For one thing, DoD has made little progress in determining the mix of contractors, civilians and military members that make up its workforce. And while the Pentagon has improved at identifying critical skills gaps in its workforce, it’s not doing enough to identify the funding necessary to fill those gaps, the watchdog agency reported in its July 9 report.
“A lot of people may wonder why bother to do a strategic human-capital plan? Well, it’s about money,” said Brenda Farrell, director of Defense capabilities and management issues at GAO, in an interview with In Depth with Francis Rose. “If you have a well-developed strategic human-capital plan that identifies your needs and your gaps and where you plan to target in order to carry out your mission, that helps justify the resources that are needed, in terms of numbers of people, as well as funding to pay them, to train them, to recruit and retain them.”

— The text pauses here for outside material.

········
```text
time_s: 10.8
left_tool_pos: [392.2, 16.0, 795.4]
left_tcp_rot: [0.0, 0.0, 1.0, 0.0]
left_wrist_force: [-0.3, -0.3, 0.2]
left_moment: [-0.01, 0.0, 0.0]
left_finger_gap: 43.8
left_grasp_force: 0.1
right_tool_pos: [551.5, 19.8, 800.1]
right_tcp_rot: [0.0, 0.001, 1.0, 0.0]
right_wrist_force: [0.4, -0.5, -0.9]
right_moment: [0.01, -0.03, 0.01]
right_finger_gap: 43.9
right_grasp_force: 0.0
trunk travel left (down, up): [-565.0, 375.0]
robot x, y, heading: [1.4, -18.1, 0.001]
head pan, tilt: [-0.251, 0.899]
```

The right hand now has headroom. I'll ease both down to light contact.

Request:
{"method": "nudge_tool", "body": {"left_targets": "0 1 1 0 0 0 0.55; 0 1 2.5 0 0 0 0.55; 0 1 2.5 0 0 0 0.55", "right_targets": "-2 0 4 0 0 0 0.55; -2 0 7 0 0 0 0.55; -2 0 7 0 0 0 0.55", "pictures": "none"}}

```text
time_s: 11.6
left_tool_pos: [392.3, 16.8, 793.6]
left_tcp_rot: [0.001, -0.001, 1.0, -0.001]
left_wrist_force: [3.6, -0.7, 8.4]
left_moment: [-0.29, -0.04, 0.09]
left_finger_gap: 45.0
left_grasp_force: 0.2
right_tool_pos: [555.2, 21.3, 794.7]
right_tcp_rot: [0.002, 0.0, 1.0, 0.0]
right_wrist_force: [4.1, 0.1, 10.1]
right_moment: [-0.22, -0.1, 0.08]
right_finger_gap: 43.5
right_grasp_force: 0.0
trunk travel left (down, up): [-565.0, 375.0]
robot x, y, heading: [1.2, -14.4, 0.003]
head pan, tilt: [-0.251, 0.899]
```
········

Assessment of workforce needs lacking, GAO says
Since 2010, Congress has mandated that DoD produce a strategic workforce plan that reports on critical skills gaps in its workforce as well as an assessment of the “appropriate mix” of its civilian, military and contractor capabilities, according to GAO. DoD has been producing workforce plans in some form for even longer, going back the past 10 years.
Of 32 required areas, the latest version of DoD’s workforce plan addressed eight of them, partially addressed 19 but did not address five areas.
One of those areas left entirely unaddressed in DoD’s report is an accurate assessment of the mix of military, civilian and contractor personnel that it needs.
DoD’s workforce assessment starts with taking stock of what its military needs are, said Ron Sanders, former chief human capital officer for the U.S Intelligence Community and now vice president at Booz Allen Hamilton.
“Once you’ve got those straight, you can begin to look at the civilian-contractor mix,” he said. “But just think about where we are in the year 2014 vis-a-vis the rest of the world. What are those uniformed requirements? What’s the military force structure we need to protect our national-security interests? And I have to tell you — it’s not a clear picture. It’s pretty fuzzy.”
DoD struggles to count contractors
DoD has also struggled, historically, with measuring the size of its contractor workforce, in particular.
But the strategic workforce plan should be about more than gathering a headcount of only one facet of DoD’s workforce.
“To figure out what the right mix of contractor personnel should be, you not only need to be able to count them, but you need to be able to evaluate the mix of skills they bring to the table,” Sanders said.
DoD has made progress in figuring out how to identify and count contractors, he said, including by the use of a new tool that translates the work of contractors into a contractor-manpower equivalent — similar to the full-time equivalent measure used to track civilian employees.
But it’s another hurdle entirely to glean from contractors the mix of skills the employees working on a particular contract have, Sander said. The way contractors categorize workforce skills don’t always align with the way the government denotes them, he added.
“So, it’s an apples-to-oranges-to-tomatoes sort of comparison,” he said.
Good data is important, Farrell said, since a lack of visibility into one piece of DoD’s workforce makes it difficult to assess the others.
“It’s difficult to look at one workforce in isolation, especially in today’s environment, because DoD is dependent upon all three workforces — whether it’s the military or the civilian or the contractors — to carry out its wide array of missions,” she said.
DoD needs to connect workforce needs to budget planning
Overall, DoD has improved its workforce planning over the years, Farrell said.
“When we started out, I think the title of our report was ‘DoD did not meet most statutory requirements to develop their strategic workforce plan and they have addressed a number of them,” she said.
Still, progress remains mixed.
On the one hand, DoD has grown more expert about identifying mission-critical skills and competencies in the department. But it has lagged in actually identifying where gaps may exist in its current workforce — and the strategies it needs to pursue to fill them, Farrell said.
“Gap-assessment is almost like the diving board for further planning, in terms of once you know where your holes are from those gap assessments, then you can tailor your recruiting and retention strategies,” she said. “So it’s very critical that they do continue to try to do their competency assessments.”
DoD is also failing to connect the dots between its strategic human-capital planning and the budget process, since it’s “missing key funding information,” GAO reported.
For example, the five-year plan “is missing key funding information,” according to GAO. For example, DoD’s plan identified 31 strategies for addressing skill gaps in its workforce but provided detailed funding requirements for a plan to fill those gaps in only one case.
“So, that budget formulation — tying your needs to the budget formulation of what it’s going to take is critical in order for that plan to be realized,” Farrell said.
Without a strategic vision for managing the workforce in place, decisions about the size of the workforce run the risk of being arbitrary and opening up even further gaps, according to GAO.
GAO offers the Pentagon downsizing in the 1990s as a cautionary tale. Those reductions, which included a 47 percent slash to the size of the DoD acquisition workforce, “did not focus on taking a strategic approach to its workforce downsizing and reshaping efforts, which resulted in imbalances to the shape, skills and retirement eligibility of its workforce,” the GAO report stated.